Disconnect Trailer from Truck
Before disconnecting, I always do a quick walk around and check the tires and chocks just in case. After a quick check, you can lift the trailer from the ball hitch. Once you are disconnected from the truck, you can begin to level the front and back of the trailer. This is the easiest part if you found a spot without an incline because the tongue jack will do all the work. Just adjust the jack according to the bubble leveler. If you don’t already know, the bubble should be right in the middle of the tube. That’s the sweet spot. Don’t get too hung up if you can’t get in exactly in the middle. As long as you are within the lines, you won’t really notice any difference.

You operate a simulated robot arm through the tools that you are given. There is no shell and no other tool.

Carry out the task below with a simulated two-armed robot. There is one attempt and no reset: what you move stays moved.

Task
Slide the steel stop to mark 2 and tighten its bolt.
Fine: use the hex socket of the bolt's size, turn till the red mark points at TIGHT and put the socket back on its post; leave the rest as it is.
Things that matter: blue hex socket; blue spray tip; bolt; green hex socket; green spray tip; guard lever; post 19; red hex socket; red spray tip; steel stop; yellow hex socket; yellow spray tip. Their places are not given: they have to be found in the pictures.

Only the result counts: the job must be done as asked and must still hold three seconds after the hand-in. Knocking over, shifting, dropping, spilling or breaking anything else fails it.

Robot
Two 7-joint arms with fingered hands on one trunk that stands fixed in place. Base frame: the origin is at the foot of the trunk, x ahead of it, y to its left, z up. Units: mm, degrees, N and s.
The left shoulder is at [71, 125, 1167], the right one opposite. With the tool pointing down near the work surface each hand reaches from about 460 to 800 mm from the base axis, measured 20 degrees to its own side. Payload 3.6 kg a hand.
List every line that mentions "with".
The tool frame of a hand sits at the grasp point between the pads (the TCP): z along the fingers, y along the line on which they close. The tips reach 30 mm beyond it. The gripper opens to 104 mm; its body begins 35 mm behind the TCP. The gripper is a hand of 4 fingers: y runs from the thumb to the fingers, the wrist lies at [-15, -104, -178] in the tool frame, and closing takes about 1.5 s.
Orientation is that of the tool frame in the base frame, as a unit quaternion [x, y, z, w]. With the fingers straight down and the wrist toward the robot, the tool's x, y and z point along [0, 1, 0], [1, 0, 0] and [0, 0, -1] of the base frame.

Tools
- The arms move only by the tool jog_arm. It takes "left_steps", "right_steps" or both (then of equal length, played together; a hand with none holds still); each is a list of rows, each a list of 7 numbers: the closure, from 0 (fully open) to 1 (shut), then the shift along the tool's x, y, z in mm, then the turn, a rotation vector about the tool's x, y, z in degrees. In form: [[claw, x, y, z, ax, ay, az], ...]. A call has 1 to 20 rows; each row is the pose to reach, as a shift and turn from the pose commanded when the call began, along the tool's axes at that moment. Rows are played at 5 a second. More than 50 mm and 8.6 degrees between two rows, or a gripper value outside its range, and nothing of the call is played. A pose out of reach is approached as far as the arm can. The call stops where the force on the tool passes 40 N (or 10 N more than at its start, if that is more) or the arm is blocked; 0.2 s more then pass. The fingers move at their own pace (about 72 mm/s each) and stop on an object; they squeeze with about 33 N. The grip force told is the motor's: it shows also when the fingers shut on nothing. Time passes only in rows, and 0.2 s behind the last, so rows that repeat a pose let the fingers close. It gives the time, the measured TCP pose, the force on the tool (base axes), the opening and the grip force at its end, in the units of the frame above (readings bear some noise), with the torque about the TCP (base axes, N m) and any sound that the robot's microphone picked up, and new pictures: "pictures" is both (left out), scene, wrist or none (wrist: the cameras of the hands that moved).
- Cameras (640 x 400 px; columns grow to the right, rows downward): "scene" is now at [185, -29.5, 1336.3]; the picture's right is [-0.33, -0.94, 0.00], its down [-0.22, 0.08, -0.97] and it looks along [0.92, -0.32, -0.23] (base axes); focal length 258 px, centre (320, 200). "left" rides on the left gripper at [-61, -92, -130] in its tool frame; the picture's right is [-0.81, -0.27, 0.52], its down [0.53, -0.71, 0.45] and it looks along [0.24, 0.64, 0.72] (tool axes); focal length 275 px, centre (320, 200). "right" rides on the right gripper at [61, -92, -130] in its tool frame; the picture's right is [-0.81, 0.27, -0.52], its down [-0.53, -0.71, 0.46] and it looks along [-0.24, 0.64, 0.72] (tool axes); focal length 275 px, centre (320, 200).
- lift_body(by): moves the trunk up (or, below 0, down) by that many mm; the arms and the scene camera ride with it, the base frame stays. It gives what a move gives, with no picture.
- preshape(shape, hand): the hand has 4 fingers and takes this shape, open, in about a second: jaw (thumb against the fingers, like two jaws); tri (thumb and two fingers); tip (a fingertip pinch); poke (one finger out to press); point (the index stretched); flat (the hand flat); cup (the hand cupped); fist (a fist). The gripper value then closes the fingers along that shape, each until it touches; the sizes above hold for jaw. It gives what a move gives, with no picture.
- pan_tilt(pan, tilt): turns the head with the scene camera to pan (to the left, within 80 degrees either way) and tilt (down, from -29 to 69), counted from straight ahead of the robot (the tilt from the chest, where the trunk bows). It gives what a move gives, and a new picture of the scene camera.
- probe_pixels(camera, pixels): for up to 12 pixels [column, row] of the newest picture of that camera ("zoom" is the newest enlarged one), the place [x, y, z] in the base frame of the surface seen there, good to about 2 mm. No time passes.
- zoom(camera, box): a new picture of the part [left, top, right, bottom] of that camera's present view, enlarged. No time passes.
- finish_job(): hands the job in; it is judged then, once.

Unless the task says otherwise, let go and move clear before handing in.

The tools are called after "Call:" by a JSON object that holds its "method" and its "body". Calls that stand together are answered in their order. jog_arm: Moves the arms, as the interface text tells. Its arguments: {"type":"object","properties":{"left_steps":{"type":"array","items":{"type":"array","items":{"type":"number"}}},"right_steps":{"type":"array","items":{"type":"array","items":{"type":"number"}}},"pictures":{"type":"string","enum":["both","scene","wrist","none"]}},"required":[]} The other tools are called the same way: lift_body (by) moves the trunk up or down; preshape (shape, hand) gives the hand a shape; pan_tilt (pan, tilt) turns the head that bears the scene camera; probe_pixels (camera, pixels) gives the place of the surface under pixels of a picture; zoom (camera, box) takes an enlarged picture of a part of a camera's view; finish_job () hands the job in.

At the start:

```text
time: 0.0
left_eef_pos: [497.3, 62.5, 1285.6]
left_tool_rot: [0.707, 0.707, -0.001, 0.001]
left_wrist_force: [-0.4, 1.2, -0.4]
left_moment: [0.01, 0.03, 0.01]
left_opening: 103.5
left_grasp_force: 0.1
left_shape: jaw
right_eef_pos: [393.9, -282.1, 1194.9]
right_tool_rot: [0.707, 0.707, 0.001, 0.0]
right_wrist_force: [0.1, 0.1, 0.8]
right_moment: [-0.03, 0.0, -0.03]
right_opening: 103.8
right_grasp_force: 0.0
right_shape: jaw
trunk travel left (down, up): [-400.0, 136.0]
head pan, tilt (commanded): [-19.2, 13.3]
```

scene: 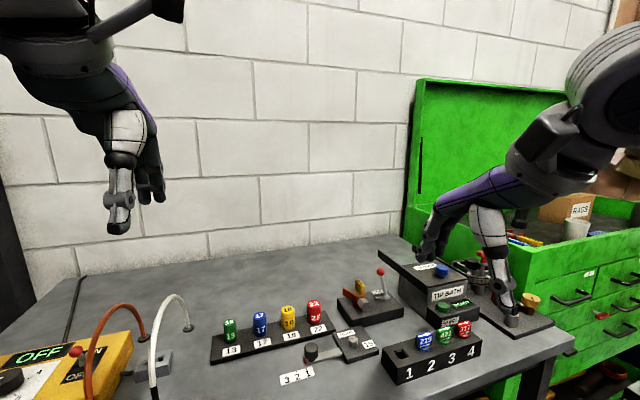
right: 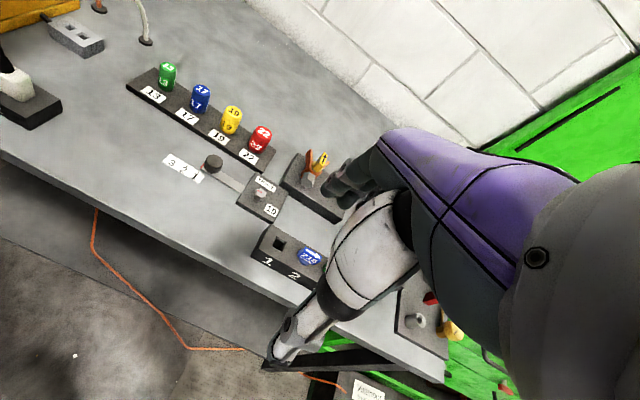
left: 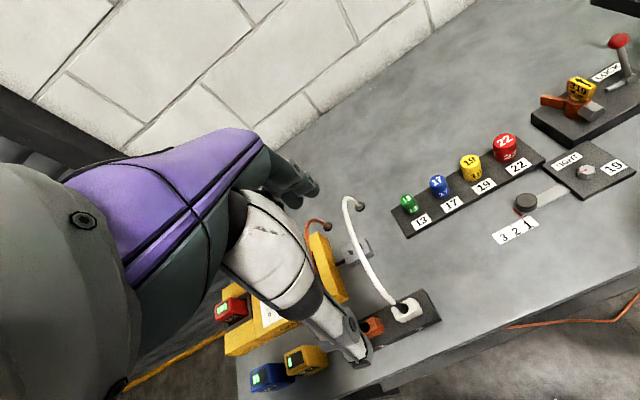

Once everything is where you want it to be, you can then drop down the stabilizers. Make sure you are at the correct levels because once you drop the stabilizers, you cannot make anymore adjustments. You can cause damage to the stabilizers if you raise or lower your tongue jack. The stabilizers are meant to stabilize the trailer (go figure) not hold the weight of the trailer. Pro tip: If you have manual scissor jacks, consider purchasing an attachment for your drill that uses the torque from the power drill to raise and lower the jacks. Sometimes the stabilizers will not be able to touch a level surface, this could be due to mud or uneven dirt. It is preferred to have them drop down on a flat surface if possible. I have two packs of Lynx levelers so what I do is just drop a few underneath. Next step, drop the stairs and pull out the awning then enjoy.
I know the headline said 60 seconds, and the truth is, after some practice you could probably do it. It all depends on how much adjusting is needed and how good your spotter is. If your alone, you might have to jump in and out a few times. But we all need the exercise, right? If this is your fist time, take it slow. It’s better to be slow and make sure everything is done correctly the first time. You might make a few mistakes but it’s part of the learning curve. Don’t let it be too intimidating. And don’t be afraid to ask your neighbors for help! RV’ers are some of the nicest and most helpful people you will ever encounter.